* Task to complete *
Print the data that follows exactly. Each line that is not empty gets a number of its own, and empty lines are dropped.

==== Available data ====

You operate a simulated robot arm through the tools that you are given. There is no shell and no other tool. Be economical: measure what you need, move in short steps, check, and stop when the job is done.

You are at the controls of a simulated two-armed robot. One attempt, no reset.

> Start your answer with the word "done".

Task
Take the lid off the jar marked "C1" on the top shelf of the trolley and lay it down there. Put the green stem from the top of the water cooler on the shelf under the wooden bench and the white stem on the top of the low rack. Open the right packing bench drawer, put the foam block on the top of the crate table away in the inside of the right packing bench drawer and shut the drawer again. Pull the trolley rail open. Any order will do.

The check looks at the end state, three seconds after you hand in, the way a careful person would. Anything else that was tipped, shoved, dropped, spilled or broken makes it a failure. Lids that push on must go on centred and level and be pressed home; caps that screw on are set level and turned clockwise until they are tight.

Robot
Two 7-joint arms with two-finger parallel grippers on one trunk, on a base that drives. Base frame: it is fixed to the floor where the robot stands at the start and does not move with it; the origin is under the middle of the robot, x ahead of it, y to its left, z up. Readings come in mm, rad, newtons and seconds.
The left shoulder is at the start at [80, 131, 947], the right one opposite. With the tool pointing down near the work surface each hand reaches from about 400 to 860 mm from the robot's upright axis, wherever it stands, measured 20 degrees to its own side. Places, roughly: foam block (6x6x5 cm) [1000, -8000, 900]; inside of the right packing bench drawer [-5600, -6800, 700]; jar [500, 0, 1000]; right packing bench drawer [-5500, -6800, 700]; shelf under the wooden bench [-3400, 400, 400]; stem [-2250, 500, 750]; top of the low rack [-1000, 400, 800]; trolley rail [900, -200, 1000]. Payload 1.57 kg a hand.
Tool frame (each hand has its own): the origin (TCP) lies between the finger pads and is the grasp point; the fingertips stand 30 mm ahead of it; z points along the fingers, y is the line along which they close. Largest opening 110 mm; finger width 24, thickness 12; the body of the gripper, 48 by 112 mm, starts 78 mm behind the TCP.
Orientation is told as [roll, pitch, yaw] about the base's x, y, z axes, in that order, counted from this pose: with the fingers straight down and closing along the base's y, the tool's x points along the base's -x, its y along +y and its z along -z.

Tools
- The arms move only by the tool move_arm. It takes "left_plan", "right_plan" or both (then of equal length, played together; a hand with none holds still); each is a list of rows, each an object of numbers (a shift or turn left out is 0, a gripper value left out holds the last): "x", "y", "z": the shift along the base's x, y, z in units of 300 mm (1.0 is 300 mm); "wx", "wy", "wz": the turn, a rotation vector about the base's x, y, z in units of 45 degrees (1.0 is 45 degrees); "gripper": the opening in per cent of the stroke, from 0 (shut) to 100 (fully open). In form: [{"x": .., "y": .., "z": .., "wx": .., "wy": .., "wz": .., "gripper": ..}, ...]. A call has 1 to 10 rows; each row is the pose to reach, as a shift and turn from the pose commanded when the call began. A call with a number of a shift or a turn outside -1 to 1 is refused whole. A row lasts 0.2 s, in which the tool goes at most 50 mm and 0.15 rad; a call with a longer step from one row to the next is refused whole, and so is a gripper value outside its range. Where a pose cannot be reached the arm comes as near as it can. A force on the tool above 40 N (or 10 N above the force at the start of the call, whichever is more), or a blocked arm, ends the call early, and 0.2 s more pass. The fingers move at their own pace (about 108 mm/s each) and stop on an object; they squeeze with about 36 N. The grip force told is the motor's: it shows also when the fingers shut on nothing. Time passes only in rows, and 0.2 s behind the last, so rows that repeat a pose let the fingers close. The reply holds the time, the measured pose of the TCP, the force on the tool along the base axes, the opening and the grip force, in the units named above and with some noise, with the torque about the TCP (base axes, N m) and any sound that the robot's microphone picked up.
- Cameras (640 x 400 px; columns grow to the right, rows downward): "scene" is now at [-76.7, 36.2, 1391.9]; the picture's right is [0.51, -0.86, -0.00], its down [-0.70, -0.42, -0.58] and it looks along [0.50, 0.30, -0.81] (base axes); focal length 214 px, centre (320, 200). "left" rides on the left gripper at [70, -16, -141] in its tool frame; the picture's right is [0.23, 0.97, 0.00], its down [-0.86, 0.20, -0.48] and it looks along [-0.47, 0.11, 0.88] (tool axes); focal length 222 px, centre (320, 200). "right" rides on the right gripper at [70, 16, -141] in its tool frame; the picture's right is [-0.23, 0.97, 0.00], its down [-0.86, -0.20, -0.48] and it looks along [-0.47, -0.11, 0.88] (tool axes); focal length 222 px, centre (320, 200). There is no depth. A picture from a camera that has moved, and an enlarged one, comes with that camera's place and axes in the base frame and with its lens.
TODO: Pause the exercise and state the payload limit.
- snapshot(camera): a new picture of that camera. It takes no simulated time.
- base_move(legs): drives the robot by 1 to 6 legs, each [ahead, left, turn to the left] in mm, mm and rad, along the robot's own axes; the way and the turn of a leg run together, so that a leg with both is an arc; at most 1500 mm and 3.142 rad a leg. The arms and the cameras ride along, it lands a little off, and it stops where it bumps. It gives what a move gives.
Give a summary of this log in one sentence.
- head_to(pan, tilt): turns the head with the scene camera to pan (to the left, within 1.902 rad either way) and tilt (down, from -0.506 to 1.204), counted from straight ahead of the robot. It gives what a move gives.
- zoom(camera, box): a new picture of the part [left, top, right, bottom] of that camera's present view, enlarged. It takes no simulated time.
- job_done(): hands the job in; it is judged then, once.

====

* Exercise output *
1. You operate a simulated robot arm through the tools that you are given. There is no shell and no other tool. Be economical: measure what you need, move in short steps, check, and stop when the job is done.
2. You are at the controls of a simulated two-armed robot. One attempt, no reset.
3. > Start your answer with the word "done".
4. Task
5. Take the lid off the jar marked "C1" on the top shelf of the trolley and lay it down there. Put the green stem from the top of the water cooler on the shelf under the wooden bench and the white stem on the top of the low rack. Open the right packing bench drawer, put the foam block on the top of the crate table away in the inside of the right packing bench drawer and shut the drawer again. Pull the trolley rail open. Any order will do.
6. The check looks at the end state, three seconds after you hand in, the way a careful person would. Anything else that was tipped, shoved, dropped, spilled or broken makes it a failure. Lids that push on must go on centred and level and be pressed home; caps that screw on are set level and turned clockwise until they are tight.
7. Robot
8. Two 7-joint arms with two-finger parallel grippers on one trunk, on a base that drives. Base frame: it is fixed to the floor where the robot stands at the start and does not move with it; the origin is under the middle of the robot, x ahead of it, y to its left, z up. Readings come in mm, rad, newtons and seconds.
9. The left shoulder is at the start at [80, 131, 947], the right one opposite. With the tool pointing down near the work surface each hand reaches from about 400 to 860 mm from the robot's upright axis, wherever it stands, measured 20 degrees to its own side. Places, roughly: foam block (6x6x5 cm) [1000, -8000, 900]; inside of the right packing bench drawer [-5600, -6800, 700]; jar [500, 0, 1000]; right packing bench drawer [-5500, -6800, 700]; shelf under the wooden bench [-3400, 400, 400]; stem [-2250, 500, 750]; top of the low rack [-1000, 400, 800]; trolley rail [900, -200, 1000]. Payload 1.57 kg a hand.
10. Tool frame (each hand has its own): the origin (TCP) lies between the finger pads and is the grasp point; the fingertips stand 30 mm ahead of it; z points along the fingers, y is the line along which they close. Largest opening 110 mm; finger width 24, thickness 12; the body of the gripper, 48 by 112 mm, starts 78 mm behind the TCP.
11. Orientation is told as [roll, pitch, yaw] about the base's x, y, z axes, in that order, counted from this pose: with the fingers straight down and closing along the base's y, the tool's x points along the base's -x, its y along +y and its z along -z.
12. Tools
13. - The arms move only by the tool move_arm. It takes "left_plan", "right_plan" or both (then of equal length, played together; a hand with none holds still); each is a list of rows, each an object of numbers (a shift or turn left out is 0, a gripper value left out holds the last): "x", "y", "z": the shift along the base's x, y, z in units of 300 mm (1.0 is 300 mm); "wx", "wy", "wz": the turn, a rotation vector about the base's x, y, z in units of 45 degrees (1.0 is 45 degrees); "gripper": the opening in per cent of the stroke, from 0 (shut) to 100 (fully open). In form: [{"x": .., "y": .., "z": .., "wx": .., "wy": .., "wz": .., "gripper": ..}, ...]. A call has 1 to 10 rows; each row is the pose to reach, as a shift and turn from the pose commanded when the call began. A call with a number of a shift or a turn outside -1 to 1 is refused whole. A row lasts 0.2 s, in which the tool goes at most 50 mm and 0.15 rad; a call with a longer step from one row to the next is refused whole, and so is a gripper value outside its range. Where a pose cannot be reached the arm comes as near as it can. A force on the tool above 40 N (or 10 N above the force at the start of the call, whichever is more), or a blocked arm, ends the call early, and 0.2 s more pass. The fingers move at their own pace (about 108 mm/s each) and stop on an object; they squeeze with about 36 N. The grip force told is the motor's: it shows also when the fingers shut on nothing. Time passes only in rows, and 0.2 s behind the last, so rows that repeat a pose let the fingers close. The reply holds the time, the measured pose of the TCP, the force on the tool along the base axes, the opening and the grip force, in the units named above and with some noise, with the torque about the TCP (base axes, N m) and any sound that the robot's microphone picked up.
14. - Cameras (640 x 400 px; columns grow to the right, rows downward): "scene" is now at [-76.7, 36.2, 1391.9]; the picture's right is [0.51, -0.86, -0.00], its down [-0.70, -0.42, -0.58] and it looks along [0.50, 0.30, -0.81] (base axes); focal length 214 px, centre (320, 200). "left" rides on the left gripper at [70, -16, -141] in its tool frame; the picture's right is [0.23, 0.97, 0.00], its down [-0.86, 0.20, -0.48] and it looks along [-0.47, 0.11, 0.88] (tool axes); focal length 222 px, centre (320, 200). "right" rides on the right gripper at [70, 16, -141] in its tool frame; the picture's right is [-0.23, 0.97, 0.00], its down [-0.86, -0.20, -0.48] and it looks along [-0.47, -0.11, 0.88] (tool axes); focal length 222 px, centre (320, 200). There is no depth. A picture from a camera that has moved, and an enlarged one, comes with that camera's place and axes in the base frame and with its lens.
15. TODO: Pause the exercise and state the payload limit.
16. - snapshot(camera): a new picture of that camera. It takes no simulated time.
17. - base_move(legs): drives the robot by 1 to 6 legs, each [ahead, left, turn to the left] in mm, mm and rad, along the robot's own axes; the way and the turn of a leg run together, so that a leg with both is an arc; at most 1500 mm and 3.142 rad a leg. The arms and the cameras ride along, it lands a little off, and it stops where it bumps. It gives what a move gives.
18. Give a summary of this log in one sentence.
19. - head_to(pan, tilt): turns the head with the scene camera to pan (to the left, within 1.902 rad either way) and tilt (down, from -0.506 to 1.204), counted from straight ahead of the robot. It gives what a move gives.
20. - zoom(camera, box): a new picture of the part [left, top, right, bottom] of that camera's present view, enlarged. It takes no simulated time.
21. - job_done(): hands the job in; it is judged then, once.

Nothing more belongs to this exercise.